Kridalaksana (1993:148) berpendapat makna
(meaning, linguistic meaning, sense) yaitu: (1) maksud pembicara, (2) pengaruh
satuan bahasa dalam pemahaman persepsi atau perilaku manusia atau kelompok
manusia, (3) hubungan, dalam arti kesepadanan atau ketidaksepadanan antara
bahasa dan alam di luar bahasa, atau antara ujaran dan semua hal yang
ditunjuknya, (4) cara menggunakan lambang-lambang bahasa. Dari beberapa
pendapat di atas, dapat disimpulkan bahwa makna merupakan arti dari suatu kata
atau maksud pembicara yang membuat kata tersebut berbeda dengan kata-kata lain.
B. Jenis-jenis Makna
Makna suatu kata merupakan bahan yang dikaji
dalam ilmu semantik. Makna kata terbagi menjadi beberapa jenis. Seperti yang
dikemukakan oleh Palmer jenis makna terdiri dari: (i) makna kognitif (cognitive
meaning), (ii) makna ideasional (ideational meaning), (iii) makna denotasi
(denotasional meaning), (iv) makna proposisi (propositional meaning), sedangkan
Shipley berpendapat bahwa makna mempunyai jenis: (i) makna emotif (emotif
meaning), (ii) makna kognitif (cognitive meaning) atau makna deskriptif
(descriptive meaning), (iii) makna referensial (referential meaning), (iv)
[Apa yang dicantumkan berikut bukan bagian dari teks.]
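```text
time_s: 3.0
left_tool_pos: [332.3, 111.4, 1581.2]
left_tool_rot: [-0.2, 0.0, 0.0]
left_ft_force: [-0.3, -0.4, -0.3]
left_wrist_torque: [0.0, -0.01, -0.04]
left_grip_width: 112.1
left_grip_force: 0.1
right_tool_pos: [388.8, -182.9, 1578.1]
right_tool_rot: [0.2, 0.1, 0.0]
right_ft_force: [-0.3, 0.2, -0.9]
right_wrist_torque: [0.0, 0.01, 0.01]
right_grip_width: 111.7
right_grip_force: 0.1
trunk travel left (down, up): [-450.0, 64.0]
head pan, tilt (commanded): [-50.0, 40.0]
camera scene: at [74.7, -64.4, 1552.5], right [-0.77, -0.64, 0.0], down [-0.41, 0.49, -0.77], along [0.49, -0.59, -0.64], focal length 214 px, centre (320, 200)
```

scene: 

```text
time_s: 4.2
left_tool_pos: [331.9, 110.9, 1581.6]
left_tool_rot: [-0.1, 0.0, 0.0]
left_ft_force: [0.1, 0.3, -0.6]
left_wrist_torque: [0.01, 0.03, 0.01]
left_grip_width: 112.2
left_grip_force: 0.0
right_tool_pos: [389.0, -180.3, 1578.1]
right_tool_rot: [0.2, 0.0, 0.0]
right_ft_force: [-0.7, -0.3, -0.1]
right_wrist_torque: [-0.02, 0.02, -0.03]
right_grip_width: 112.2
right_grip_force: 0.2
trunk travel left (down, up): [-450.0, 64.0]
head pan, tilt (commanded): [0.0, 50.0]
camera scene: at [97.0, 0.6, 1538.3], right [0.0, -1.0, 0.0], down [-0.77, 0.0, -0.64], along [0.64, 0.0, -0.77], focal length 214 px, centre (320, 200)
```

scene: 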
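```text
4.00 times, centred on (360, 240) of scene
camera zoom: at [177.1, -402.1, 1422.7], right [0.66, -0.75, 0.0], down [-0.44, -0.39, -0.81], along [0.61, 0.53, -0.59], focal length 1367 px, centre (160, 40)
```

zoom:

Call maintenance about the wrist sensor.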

makna pictorial (pictorial meaning), (v) makna kamus (dictionary meaning), (vi)
makna samping (fringe meaning), dan (vii) makna inti (core meaning). Leech
(dalam Chaer, 2009:61) membedakan adanya tujuh tipe makna, yaitu (1)
makna konseptual, (2) makna konotatif, (3) makna stilistika, (4) makna afektif, (5)
makna refleksi, (6) makna kolokatif, (7) makna tematik (Pateda, 2001:96).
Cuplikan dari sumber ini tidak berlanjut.